▸ **Source document**:

Friday Recipe Club: One-Pan Rice & Beans with Collard Greens; Fresh Tomato-Corn Casserole; Chocolate Brownie Pie and… Banana Bread

July 27th, 2012

Now, dammit, Steve is going to get all excited thinking I’m fixing all this for dinner. Gah. I don’t think so, buddy. But I might send out for Chinese for us. #peoplewhowritecookbooksdontalwayscook

xo

wm

From my bro-in-law:

One-Pan Rice & Beans With Collard Greens
1 8-ounce bunch collard greens
1/4 cup olive oil
1 cup finely chopped onion
1 medium green bell pepper, finely chopped
2 celery stalks, thinly sliced
1 tablespoon finely chopped garlic
1 tablespoon Cajun seasoning
1/2 teaspoon salt
1 cup long-grain rice, uncooked
2 cups canned vegetable broth
1 bay leaf
1 15-ounce can red beans, drained and rinsed
2 tablespoons hot sauce

Wash the greens and shake off excess water. Remove the tough center ribs of each leaf. Roll the leaves up in a tight cylinder and thinly slice them crosswise. Roughly chop the greens and set them aside. (You should have about 4 cups chopped leaves.)

Heat the oil over medium heat in a 3-quart sauté pan with lid. When the oil is hot add the onion, bell pepper and celery, and sauté until the onion is translucent, about 6 minutes. Add the garlic and sauté for 45 seconds. Add the greens and stir with tongs until they’re wilted, about 5 minutes.

Add the Cajun seasoning, salt and rice to the pan and stir to coat the rice with the oil. Add the broth and bay leaf and stir to combine. Increase heat to high and bring to a simmer. Sprinkle the beans over the top of the rice mixture in an even layer. Cover, reduce the heat to medium-low and cook without stirring until the rice is tender, 25 to 30 minutes. Gently fold the hot sauce into the rice mixture and serve.

▸ **Supplied material**:
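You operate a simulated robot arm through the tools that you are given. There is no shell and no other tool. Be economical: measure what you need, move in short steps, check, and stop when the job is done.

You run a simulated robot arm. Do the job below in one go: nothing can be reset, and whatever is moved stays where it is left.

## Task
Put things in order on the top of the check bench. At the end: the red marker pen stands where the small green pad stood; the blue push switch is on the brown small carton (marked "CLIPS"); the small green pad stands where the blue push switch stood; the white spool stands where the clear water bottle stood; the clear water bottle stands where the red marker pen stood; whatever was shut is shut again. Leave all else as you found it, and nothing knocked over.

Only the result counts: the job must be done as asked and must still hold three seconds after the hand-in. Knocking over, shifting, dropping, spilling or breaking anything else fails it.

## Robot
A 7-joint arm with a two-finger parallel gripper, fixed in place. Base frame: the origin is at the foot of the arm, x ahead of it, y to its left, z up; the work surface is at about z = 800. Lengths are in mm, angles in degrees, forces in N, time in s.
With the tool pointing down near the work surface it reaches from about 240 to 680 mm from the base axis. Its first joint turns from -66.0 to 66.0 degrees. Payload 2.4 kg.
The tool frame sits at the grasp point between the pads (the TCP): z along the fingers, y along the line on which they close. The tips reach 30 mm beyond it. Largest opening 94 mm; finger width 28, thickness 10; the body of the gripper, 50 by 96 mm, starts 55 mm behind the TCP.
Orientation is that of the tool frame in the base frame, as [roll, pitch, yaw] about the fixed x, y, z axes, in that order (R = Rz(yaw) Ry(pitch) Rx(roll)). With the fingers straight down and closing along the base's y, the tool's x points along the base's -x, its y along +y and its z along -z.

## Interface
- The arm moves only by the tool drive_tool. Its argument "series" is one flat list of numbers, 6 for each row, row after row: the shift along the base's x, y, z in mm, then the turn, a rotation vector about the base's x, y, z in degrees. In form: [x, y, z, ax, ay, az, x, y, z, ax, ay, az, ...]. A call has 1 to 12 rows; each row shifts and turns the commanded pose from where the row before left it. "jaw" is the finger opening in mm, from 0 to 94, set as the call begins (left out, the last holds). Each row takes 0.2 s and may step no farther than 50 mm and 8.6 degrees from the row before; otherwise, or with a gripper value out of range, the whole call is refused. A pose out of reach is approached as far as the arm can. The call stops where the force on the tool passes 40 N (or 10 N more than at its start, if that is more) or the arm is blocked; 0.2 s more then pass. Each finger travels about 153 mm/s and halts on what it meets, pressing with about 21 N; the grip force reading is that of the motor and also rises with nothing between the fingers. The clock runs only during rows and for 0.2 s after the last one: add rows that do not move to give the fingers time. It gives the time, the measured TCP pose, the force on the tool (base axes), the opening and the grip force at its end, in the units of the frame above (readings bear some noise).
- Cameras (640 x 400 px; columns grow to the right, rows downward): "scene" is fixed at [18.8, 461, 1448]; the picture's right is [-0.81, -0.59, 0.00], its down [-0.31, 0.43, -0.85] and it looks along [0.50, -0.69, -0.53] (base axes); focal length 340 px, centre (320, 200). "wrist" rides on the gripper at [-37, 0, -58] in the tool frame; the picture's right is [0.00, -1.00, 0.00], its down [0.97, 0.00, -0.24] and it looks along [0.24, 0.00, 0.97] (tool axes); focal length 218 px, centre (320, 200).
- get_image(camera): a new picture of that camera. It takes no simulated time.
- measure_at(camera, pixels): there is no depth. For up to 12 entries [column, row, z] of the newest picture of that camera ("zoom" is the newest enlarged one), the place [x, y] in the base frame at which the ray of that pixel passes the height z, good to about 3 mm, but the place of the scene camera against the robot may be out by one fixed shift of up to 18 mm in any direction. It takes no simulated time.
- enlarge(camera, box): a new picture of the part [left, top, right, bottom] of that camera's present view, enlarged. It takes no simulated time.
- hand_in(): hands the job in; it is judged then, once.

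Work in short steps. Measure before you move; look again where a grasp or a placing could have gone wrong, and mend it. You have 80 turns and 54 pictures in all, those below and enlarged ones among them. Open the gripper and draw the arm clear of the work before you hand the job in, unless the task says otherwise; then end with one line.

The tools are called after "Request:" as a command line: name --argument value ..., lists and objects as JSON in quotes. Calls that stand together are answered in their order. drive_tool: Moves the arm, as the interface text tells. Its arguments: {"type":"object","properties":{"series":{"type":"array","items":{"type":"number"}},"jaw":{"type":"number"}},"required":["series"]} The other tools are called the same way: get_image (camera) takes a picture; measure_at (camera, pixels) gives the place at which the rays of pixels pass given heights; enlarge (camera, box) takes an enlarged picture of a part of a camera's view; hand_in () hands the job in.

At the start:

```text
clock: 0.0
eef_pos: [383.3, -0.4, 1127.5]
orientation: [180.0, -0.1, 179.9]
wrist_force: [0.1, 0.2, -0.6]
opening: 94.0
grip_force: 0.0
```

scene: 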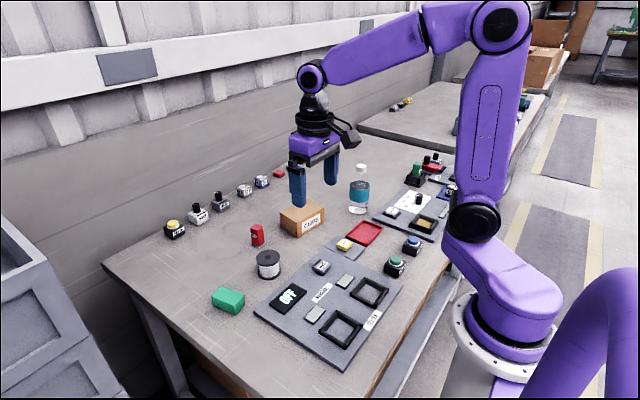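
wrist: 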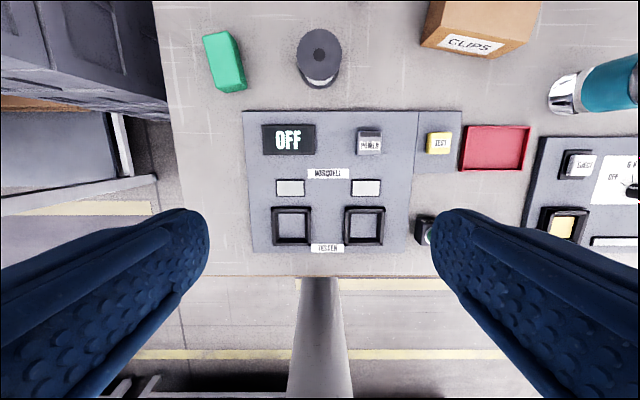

▸ **Given request A**:
Write out the source document from "Heat the oil" to "about 5 minutes.", both included.
▸ **Given request B**:
Write what comes next in the source document.

▸ **Written response A**:
Heat the oil over medium heat in a 3-quart sauté pan with lid. When the oil is hot add the onion, bell pepper and celery, and sauté until the onion is translucent, about 6 minutes. Add the garlic and sauté for 45 seconds. Add the greens and stir with tongs until they’re wilted, about 5 minutes.

▸ **Written response B**:
Fresh Tomato-Corn Casserole (from my Late, Dear Granny)
Makes 6-8 servings
6 cups corn cut from cob (10-12 ears; or substitute 3 10-ounce packages frozen corn)
6 medium tomatoes, sliced 1/4” thick
1 cup flour
Salt and freshly-ground pepper, to taste
2 teaspoons sugar
6 tablespoons oil
1 ½ cups toasted breadcrumbs

If using frozen corn, set aside to thaw. If using fresh, slice off the kernels, then scrape any remaining milk into the bowl with the kernels.

Dredge the tomato slices in a mixture of the flour, salt, pepper and sugar. Heat the oil to hot in a large skillet and fry the tomatoes until just golden in color.

Butter an overproof 2-quart casserole and sprinkle the bottom with some of the breadcrumbs. Layer tomatoes, corn and breadcrumbs, ending with tomatoes and crumbs. Season with salt and pepper as layers are formed. Bake in a 325-degree oven for 45 minutes to 1 hour. Serve hot or cold.

Chocolate Brownie Pie (from Granny)
4 eggs
¼ cup margarine (melted)
1 bar (4 ounces) sweet chocolate (melted)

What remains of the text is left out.